**Exercise directions**.
Gather the lines below that include the string "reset", copying each in full.

**Information shown**.
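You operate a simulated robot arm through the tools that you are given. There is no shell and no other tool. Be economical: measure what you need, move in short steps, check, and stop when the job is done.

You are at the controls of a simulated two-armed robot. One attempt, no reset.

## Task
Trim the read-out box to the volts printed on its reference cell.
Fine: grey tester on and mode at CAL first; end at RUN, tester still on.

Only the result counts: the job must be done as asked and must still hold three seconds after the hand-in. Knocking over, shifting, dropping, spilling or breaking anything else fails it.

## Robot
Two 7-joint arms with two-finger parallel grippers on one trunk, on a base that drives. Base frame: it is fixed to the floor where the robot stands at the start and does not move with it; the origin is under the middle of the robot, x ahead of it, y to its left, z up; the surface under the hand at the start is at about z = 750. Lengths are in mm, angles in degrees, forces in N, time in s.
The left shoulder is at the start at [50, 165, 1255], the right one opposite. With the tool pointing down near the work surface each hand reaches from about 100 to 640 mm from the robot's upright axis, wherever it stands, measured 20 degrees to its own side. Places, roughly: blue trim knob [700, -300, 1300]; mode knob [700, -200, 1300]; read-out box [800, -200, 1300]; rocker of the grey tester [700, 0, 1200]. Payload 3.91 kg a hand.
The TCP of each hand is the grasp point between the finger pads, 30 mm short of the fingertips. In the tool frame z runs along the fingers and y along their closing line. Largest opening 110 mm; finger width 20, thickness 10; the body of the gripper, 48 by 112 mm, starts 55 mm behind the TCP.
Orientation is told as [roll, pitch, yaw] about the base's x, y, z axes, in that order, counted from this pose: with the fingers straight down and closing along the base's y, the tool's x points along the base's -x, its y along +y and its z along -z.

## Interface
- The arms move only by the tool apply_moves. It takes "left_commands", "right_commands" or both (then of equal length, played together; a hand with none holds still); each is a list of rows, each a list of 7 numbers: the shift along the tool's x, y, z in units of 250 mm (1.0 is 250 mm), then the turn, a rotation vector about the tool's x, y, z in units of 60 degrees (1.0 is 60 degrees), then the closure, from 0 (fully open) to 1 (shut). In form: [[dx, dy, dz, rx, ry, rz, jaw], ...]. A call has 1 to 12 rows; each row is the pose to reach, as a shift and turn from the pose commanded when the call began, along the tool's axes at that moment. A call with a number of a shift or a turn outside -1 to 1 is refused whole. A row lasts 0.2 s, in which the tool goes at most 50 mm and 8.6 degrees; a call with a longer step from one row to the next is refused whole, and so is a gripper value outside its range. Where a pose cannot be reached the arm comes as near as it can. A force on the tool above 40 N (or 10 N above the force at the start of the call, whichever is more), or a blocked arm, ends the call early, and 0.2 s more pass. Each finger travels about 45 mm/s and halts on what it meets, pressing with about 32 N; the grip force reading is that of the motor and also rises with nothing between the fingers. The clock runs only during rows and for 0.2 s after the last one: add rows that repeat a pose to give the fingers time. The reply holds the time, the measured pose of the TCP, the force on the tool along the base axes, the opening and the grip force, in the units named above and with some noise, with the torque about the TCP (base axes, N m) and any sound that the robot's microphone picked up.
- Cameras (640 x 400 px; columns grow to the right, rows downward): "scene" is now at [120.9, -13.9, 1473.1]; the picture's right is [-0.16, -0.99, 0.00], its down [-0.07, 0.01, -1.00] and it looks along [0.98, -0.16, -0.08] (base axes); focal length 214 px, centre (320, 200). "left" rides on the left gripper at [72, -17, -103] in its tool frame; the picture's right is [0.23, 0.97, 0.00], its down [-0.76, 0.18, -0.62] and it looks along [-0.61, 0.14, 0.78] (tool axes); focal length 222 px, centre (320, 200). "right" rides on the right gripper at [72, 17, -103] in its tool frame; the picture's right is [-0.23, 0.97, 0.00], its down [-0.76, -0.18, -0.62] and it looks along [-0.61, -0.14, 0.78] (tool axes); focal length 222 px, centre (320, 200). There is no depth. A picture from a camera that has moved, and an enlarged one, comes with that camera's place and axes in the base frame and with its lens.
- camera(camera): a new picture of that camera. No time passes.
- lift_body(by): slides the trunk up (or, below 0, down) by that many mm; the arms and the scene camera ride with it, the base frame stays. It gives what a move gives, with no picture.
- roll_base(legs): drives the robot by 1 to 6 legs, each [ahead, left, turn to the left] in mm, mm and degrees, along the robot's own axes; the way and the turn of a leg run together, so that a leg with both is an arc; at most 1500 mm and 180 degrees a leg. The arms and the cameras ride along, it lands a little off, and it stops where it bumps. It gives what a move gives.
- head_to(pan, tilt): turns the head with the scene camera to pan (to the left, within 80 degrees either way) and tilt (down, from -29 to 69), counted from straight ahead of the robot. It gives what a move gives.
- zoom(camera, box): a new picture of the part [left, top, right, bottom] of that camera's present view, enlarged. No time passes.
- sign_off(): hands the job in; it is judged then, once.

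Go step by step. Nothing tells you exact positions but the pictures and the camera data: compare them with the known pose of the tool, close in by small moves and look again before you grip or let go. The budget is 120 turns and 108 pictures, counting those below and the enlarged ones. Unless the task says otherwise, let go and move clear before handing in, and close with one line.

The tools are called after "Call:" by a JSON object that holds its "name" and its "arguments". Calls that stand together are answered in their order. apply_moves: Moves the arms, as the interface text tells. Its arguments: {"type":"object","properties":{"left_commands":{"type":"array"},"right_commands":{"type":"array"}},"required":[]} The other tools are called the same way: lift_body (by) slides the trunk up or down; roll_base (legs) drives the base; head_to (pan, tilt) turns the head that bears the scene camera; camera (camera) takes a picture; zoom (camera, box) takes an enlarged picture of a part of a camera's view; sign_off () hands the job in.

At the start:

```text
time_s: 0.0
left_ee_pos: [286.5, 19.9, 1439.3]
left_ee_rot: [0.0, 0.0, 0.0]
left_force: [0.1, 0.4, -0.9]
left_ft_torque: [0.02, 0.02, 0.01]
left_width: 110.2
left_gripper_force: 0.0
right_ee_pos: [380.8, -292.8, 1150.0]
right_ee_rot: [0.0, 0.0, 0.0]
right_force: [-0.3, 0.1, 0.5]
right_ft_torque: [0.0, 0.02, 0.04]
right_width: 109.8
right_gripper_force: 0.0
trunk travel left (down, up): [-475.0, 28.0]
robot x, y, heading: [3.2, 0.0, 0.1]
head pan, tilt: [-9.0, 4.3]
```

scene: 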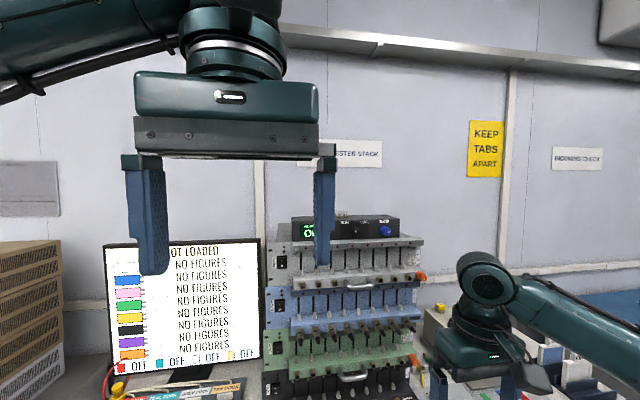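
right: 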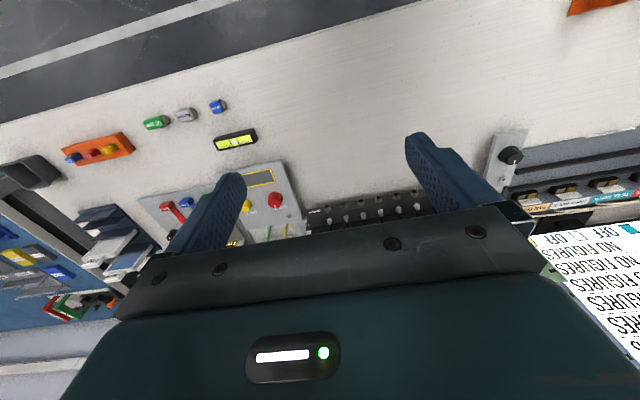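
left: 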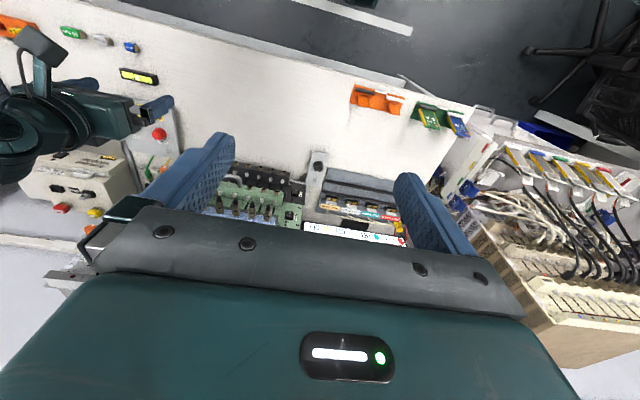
...
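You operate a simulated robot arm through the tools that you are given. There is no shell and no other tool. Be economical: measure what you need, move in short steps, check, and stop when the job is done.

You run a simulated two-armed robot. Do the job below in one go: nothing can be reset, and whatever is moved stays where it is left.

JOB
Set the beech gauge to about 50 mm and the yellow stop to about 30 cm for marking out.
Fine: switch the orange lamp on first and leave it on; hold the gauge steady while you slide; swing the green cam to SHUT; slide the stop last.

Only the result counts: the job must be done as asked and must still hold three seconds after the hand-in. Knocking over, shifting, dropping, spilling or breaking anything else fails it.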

**Result for this task**.
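You are at the controls of a simulated two-armed robot. One attempt, no reset.
You run a simulated two-armed robot. Do the job below in one go: nothing can be reset, and whatever is moved stays where it is left.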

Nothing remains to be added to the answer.